**COLLECTED MATERIAL**:

--

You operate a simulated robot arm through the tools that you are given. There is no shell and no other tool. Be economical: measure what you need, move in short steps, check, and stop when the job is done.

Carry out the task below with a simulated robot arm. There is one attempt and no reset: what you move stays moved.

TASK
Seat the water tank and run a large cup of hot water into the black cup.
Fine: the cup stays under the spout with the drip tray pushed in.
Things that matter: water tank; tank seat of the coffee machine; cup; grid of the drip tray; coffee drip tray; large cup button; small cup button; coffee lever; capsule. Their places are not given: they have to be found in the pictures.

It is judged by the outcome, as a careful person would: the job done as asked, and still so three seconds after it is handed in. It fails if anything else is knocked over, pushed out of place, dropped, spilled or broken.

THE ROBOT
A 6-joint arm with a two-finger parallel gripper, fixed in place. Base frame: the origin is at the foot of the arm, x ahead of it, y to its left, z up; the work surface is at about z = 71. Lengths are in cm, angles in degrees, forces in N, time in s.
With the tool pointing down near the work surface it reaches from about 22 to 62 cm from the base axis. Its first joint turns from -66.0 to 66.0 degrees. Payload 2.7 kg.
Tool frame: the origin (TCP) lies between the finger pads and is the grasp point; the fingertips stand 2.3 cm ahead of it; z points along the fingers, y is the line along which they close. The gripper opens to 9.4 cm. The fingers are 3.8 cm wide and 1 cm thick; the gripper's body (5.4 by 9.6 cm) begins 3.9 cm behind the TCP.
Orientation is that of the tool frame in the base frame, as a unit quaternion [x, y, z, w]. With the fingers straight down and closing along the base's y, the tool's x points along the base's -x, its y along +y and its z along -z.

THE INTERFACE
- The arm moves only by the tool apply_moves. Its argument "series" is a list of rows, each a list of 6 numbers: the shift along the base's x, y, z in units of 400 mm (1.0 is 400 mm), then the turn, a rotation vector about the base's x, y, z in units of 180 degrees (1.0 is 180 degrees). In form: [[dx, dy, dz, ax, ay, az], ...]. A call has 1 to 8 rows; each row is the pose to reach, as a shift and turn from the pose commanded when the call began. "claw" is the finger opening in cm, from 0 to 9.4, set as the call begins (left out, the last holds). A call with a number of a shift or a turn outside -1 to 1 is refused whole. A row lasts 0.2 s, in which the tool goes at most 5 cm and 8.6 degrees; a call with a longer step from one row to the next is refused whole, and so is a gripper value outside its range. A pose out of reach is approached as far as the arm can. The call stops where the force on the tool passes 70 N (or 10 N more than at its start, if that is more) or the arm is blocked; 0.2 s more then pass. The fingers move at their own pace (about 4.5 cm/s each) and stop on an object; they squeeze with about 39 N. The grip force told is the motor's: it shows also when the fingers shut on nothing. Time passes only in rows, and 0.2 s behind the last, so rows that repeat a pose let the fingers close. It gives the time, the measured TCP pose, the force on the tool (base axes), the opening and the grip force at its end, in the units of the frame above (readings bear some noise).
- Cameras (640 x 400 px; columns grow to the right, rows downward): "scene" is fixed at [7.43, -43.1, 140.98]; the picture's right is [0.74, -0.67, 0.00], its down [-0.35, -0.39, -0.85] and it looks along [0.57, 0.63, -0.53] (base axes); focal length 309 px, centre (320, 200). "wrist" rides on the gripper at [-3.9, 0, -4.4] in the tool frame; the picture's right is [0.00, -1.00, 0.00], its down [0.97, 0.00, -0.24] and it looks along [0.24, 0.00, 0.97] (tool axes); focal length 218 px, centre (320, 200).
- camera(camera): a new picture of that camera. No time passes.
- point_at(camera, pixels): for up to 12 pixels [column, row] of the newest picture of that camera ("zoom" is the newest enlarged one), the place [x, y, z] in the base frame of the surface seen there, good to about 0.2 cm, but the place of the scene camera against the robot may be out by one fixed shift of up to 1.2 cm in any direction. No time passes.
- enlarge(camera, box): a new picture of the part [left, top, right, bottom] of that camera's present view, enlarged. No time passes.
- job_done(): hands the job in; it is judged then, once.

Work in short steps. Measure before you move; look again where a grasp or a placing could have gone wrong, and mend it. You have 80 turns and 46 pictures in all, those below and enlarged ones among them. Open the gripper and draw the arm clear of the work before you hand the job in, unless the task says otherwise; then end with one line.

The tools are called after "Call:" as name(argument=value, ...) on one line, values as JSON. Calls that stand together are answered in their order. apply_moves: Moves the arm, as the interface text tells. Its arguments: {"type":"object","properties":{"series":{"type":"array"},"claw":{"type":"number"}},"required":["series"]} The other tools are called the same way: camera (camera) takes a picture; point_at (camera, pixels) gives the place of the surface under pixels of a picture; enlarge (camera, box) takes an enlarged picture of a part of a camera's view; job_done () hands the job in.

--

**PROVIDED TEXT**:

This handful of men made Tigranes laugh, and supplied his flatterers with great matter for pleasantry. Some openly jested upon them; others, by way of diversion drew lots for the spoils; and of all the generals of Tigranes, and the kings in his army, there was not one who did not entreat him to give the charge of that affair to him alone, and content himself with being only a spectator of the action. Tigranes himself, to appear agreeable, and a fine rallier, used an expression, which has been much admired; "If they come as ambassadors, they are a great many; but if as enemies, very few." Thus the first day passed in jesting and raillery.

The next morning at sunrise, Lucullus made his army march out of their intrenchments. That of the barbarians was on the other side of the river toward the east; and the river ran in such a manner, that a little below it turned off to the left toward the west, where it might be easily forded. Lucullus, in leading his army to this ford, inclined also to the left, toward the lower part of the river, hastening his march. Tigranes, who saw him, believed he fled; and calling for Taxiles, said to him with a contemptuous laugh, "Do you see those invincible Roman legions? You see they can run away." Taxiles replied, "I wish your majesty's good fortune may this day do a miracle in your favour; but the arms and march of those legions do not argue people running away."

--

**DIRECTIONS**:
1. Copy the part of the provided text from the words "This handful of" through the words "jesting and raillery.".
2. Please continue the provided text.

**FINAL ANSWERS**:
1.
This handful of men made Tigranes laugh, and supplied his flatterers with great matter for pleasantry. Some openly jested upon them; others, by way of diversion drew lots for the spoils; and of all the generals of Tigranes, and the kings in his army, there was not one who did not entreat him to give the charge of that affair to him alone, and content himself with being only a spectator of the action. Tigranes himself, to appear agreeable, and a fine rallier, used an expression, which has been much admired; "If they come as ambassadors, they are a great many; but if as enemies, very few." Thus the first day passed in jesting and raillery.

2.
Taxiles was still speaking, when he saw the eagles of the first legions move on a sudden to the right-about, by the command of Lucullus, followed by all the cohorts, in order to pass the river. Tigranes, recovering then with difficulty, like one that had been long drunk, cried out two or three times, "How! are those people coming to us? They came on so fast, that his numerous troops did not post themselves, nor draw up in battle, without great disorder and confusion. Tigranes placed himself in the centre; gave the left wing to the king of the Adiabenians, and the right to the king of the Medes. The greatest part of the heavy-armed horse covered the front of the right wing.

As Lucullus was preparing to pass the river, some of his general officers advised him not to engage upon that day, it being one of those unfortunate days which the Romans called black days; for it was the same upon which the army of Cepio* had been defeated in the battle with the Cimbri. Lucullus made them this answer, which afterwards became so famous; "I will make this a happy day for the Romans." It was the sixth of October, the day before the nones of October.

After having made that reply, and exhorted them not to be discouraged, he passed the river, and marched foremost against the enemy. He was armed with a steel cuirass, made in the form of scales, which glittered surprisingly under his coat of arms bordered all around with a fringe. He carried his naked sword in his hand, to intimate to his troops that it was necessary to join an enemy im. mediately, accustomed to fight only at a distance with their arrows, and to deprive them, by the swiftness and impetuosity of the attack, of the space required for the use of them.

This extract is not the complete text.